Do people need to be controlled? This would seem to suggest that we do. Most of what I observe and experience in the world, from the dark corners of Australia to China and the Internet and much in between, agrees that yes, we do. These 'so-called civilised people' will indeed eat each other, dropping their polite face at the first sign of trouble. And don't tell me I'm wrong unless you've been in a riot or a natural disaster or a place where people can only feed their kids every other day.

So we're arguing about what colour we should paint the walls while there's an Elephant in the room that's deciding for us, and painting the walls red with the blood it's been leeching, siphoning off of, our individual and collective potential, dignity, wealth and power. Nobody seems to notice or care. That is probably why nothing important has changed for six thousand years. Only now we're faced with an ultimatum - change or die. Evolution or extinction. Embrace divinity or the dirt.

Why are we facing an ultimatum? Because all empires fall, you just have to know where to push. Every city state before Rome fell, which is why the Middle East is a desert.

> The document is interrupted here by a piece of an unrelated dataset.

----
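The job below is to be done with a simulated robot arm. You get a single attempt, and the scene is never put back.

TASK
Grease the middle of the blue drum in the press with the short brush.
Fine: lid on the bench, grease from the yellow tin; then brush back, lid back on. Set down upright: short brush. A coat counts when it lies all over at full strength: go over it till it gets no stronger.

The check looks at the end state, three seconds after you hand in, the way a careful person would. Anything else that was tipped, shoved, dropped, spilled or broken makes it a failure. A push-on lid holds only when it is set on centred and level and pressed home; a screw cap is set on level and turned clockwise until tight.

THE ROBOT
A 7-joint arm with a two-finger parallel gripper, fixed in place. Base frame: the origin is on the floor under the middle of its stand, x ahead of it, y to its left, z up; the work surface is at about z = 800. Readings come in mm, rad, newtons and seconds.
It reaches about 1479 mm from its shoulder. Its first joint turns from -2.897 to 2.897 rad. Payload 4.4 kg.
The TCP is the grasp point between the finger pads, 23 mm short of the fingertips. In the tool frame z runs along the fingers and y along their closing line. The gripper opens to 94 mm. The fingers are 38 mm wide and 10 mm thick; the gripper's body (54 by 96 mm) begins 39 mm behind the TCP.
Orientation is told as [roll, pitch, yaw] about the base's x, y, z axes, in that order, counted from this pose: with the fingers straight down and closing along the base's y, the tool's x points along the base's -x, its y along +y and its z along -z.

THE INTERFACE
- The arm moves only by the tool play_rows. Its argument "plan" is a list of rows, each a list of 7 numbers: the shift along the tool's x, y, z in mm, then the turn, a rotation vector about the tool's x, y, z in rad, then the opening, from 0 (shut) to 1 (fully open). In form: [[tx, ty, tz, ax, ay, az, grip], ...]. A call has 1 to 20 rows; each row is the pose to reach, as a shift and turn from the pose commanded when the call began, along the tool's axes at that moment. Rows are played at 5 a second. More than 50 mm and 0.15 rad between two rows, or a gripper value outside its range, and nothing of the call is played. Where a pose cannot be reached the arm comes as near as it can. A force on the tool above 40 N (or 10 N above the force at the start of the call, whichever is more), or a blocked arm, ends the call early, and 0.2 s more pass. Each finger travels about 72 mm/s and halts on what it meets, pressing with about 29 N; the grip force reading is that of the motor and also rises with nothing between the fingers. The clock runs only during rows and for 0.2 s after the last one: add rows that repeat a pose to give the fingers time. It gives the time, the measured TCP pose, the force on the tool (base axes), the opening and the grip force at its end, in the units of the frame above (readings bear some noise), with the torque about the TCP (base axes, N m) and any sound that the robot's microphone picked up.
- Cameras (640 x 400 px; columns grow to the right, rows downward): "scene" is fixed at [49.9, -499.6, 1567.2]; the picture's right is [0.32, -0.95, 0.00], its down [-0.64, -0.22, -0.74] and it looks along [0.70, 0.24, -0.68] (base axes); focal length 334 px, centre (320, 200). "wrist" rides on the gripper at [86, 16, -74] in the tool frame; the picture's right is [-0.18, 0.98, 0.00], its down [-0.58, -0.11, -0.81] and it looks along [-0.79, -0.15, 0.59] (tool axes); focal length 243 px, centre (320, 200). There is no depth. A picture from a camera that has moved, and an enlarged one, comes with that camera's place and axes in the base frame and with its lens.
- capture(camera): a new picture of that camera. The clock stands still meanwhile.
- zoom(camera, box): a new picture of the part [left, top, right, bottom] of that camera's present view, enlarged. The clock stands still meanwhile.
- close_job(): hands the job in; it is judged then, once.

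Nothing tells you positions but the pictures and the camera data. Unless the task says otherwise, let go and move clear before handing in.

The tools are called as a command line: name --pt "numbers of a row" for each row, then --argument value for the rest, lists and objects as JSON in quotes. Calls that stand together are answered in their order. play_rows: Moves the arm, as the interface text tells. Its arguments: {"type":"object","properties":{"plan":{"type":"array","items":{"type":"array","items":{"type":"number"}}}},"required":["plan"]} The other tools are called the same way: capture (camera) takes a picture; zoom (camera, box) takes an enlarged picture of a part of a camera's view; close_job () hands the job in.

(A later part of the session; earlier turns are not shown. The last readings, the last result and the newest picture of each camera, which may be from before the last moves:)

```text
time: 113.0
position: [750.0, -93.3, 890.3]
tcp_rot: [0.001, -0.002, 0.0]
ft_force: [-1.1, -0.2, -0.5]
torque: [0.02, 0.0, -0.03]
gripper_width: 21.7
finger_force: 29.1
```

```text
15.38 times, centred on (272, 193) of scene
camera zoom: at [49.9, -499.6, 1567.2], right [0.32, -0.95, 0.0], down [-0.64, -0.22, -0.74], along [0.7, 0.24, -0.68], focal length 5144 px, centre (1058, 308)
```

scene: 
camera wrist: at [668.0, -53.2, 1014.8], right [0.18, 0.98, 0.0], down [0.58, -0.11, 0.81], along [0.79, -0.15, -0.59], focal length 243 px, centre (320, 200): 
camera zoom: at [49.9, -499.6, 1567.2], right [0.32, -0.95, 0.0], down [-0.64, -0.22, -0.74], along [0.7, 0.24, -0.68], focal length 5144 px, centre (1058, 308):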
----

Rome fell and it took over a millenium before the world recovered. These have all been local and regional collapses. But every time history repeats itself the stakes increase. We are now facing a global one. We are pushing, and soon we will topple, the pillars of civilisation, which will result in the utter annihilation of the capacity of the planet to support any and all human life.

The question now is, are we capable of looking in the mirror and being honest about who we are? And if so, do we want to stay that way, or change?